Director Paul Greengrass takes over from Doug Liman, who made the first movie and remains an executive producer on the sequel. Greengrass applies similar fly-on-the-wall film methods used in his terrific 2002 docudrama “Bloody Sunday,” relying heavily on handheld cameras nervously flitting, always in motion.

Screenwriter Tony Gilroy, who co-wrote the first movie based on Robert Ludlum’s thriller, this time creates a story bearing almost no relation to Ludlum’s novel sequel, which has Bourne pressed back into service to chase down an impersonator whose assassinations threatened political chaos in China.
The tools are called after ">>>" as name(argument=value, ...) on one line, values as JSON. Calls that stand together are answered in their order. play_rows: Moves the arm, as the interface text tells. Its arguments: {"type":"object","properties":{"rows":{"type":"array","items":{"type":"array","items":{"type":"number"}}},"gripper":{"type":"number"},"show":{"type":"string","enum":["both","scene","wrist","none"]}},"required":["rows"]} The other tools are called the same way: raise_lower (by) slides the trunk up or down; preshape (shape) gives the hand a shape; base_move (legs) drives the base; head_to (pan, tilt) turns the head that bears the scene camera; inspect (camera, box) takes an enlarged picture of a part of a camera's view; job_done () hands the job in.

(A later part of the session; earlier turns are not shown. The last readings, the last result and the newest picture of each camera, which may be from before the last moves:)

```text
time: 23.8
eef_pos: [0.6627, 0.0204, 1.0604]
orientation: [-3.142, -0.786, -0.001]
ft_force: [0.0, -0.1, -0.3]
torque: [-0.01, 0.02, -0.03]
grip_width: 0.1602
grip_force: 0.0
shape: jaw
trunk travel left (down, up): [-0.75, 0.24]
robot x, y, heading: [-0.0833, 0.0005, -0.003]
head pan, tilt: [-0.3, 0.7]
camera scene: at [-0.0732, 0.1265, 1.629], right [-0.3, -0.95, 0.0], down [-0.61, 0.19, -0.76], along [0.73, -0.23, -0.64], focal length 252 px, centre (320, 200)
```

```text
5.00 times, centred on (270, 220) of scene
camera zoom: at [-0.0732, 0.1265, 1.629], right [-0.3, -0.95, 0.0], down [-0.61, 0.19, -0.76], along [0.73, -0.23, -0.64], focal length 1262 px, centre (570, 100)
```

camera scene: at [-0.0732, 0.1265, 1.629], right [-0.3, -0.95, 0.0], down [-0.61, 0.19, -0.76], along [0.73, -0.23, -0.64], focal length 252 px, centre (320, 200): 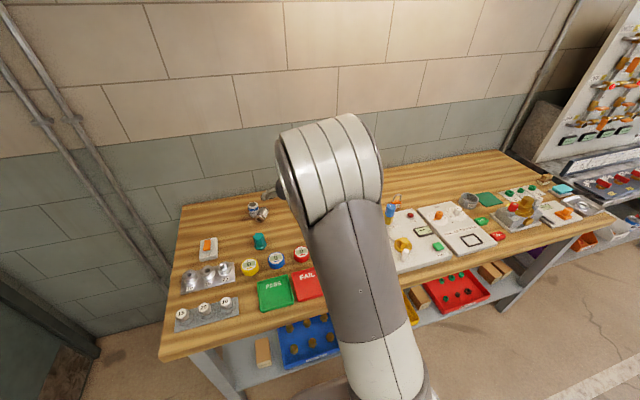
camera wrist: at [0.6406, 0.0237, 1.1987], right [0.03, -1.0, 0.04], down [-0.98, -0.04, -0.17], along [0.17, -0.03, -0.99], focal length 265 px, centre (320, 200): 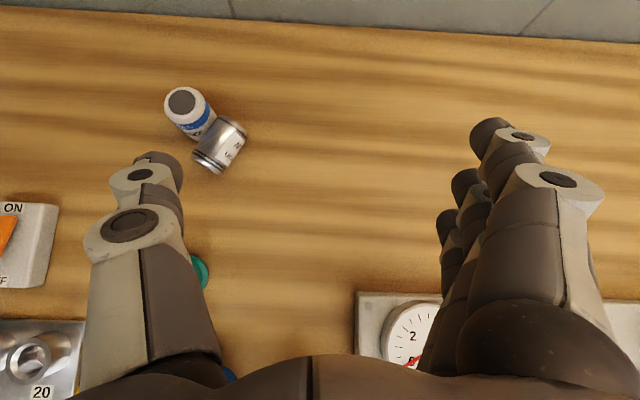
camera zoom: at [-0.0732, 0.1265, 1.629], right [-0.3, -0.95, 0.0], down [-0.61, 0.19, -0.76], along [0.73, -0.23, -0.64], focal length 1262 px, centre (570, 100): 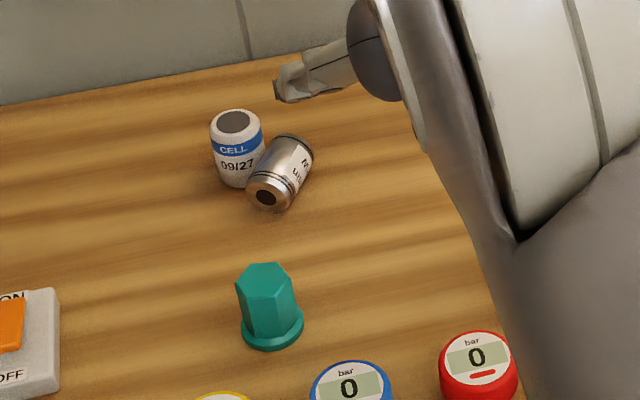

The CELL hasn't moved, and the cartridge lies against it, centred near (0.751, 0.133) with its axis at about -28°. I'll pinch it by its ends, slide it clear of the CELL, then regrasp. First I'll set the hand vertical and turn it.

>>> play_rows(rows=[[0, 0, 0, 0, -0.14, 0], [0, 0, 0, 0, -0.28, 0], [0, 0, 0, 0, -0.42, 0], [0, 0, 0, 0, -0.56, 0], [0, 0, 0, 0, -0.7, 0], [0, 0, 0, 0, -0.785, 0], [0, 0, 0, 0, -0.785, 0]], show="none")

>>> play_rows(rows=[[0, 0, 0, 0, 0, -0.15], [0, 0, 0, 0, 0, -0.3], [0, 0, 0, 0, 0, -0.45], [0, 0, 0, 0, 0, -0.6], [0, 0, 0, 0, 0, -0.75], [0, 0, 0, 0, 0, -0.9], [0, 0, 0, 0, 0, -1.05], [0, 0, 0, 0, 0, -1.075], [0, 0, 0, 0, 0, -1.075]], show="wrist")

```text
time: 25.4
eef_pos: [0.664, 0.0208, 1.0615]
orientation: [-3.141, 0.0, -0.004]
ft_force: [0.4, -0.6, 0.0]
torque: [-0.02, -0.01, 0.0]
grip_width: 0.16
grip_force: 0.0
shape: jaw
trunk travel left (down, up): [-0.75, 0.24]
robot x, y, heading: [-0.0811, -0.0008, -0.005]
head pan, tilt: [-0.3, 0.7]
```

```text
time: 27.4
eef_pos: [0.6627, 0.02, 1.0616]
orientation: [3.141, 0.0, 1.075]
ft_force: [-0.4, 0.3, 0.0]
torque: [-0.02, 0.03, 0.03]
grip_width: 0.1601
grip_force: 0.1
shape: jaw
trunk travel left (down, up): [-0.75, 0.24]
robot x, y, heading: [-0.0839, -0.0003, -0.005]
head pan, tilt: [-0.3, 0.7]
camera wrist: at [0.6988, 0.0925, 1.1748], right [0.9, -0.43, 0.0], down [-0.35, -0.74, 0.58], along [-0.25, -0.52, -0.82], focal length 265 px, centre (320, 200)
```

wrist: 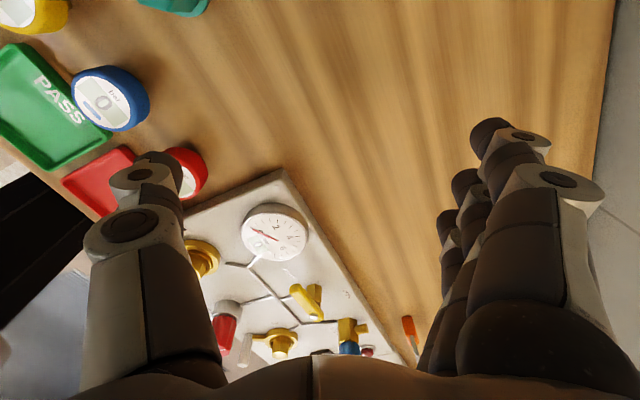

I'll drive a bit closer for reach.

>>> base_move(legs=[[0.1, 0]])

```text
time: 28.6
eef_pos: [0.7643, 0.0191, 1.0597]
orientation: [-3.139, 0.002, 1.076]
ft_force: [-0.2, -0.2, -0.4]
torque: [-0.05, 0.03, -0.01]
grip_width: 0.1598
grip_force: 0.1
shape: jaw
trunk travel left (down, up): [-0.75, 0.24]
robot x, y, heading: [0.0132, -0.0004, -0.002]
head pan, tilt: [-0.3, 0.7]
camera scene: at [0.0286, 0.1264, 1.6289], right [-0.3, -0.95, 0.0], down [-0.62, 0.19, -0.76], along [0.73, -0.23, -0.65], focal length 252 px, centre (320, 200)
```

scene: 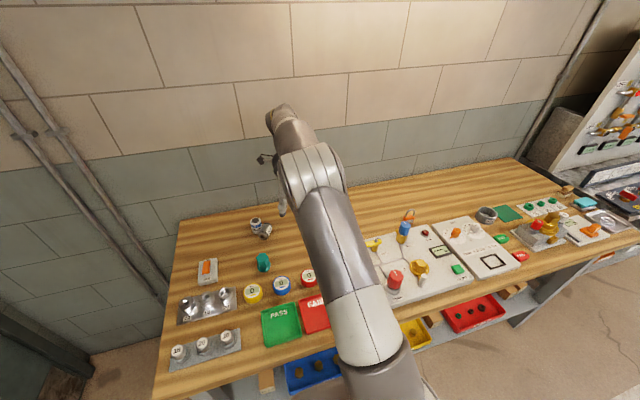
In the film version, Bourne (Matt Damon) is still on the run from his old CIA handlers and haunted by fleeting images from his shattered memory as he and Marie (Franka Potente), the muse and emotional anchor he found in the first movie, hide out in India.

A shadowy Russian oil tycoon has framed Bourne for the deaths of two American agents, prompting CIA honcho Pamela Landy (Joan Allen) to hunt down Bourne. Meantime, a hit man (Karl Urban) tries to kill him, the resulting tragedy sending Bourne on a mission that’s part revenge, part redemption.

Returning from the first film are Brian Cox as shady spymaster Ward Abbott, Julia Stiles as greenhorn agent liaison Nicky and Gabriel Mann as agent Danny Zorn. Chris Cooper, the heavy of “The Bourne Identity,” appears briefly in flashbacks.

The cast is tremendous, from Damon down to the bit players. An ominously brooding presence, Damon has long stretches with no dialogue, yet even in loner mode, his twitchy expressions and body language convey broad emotion.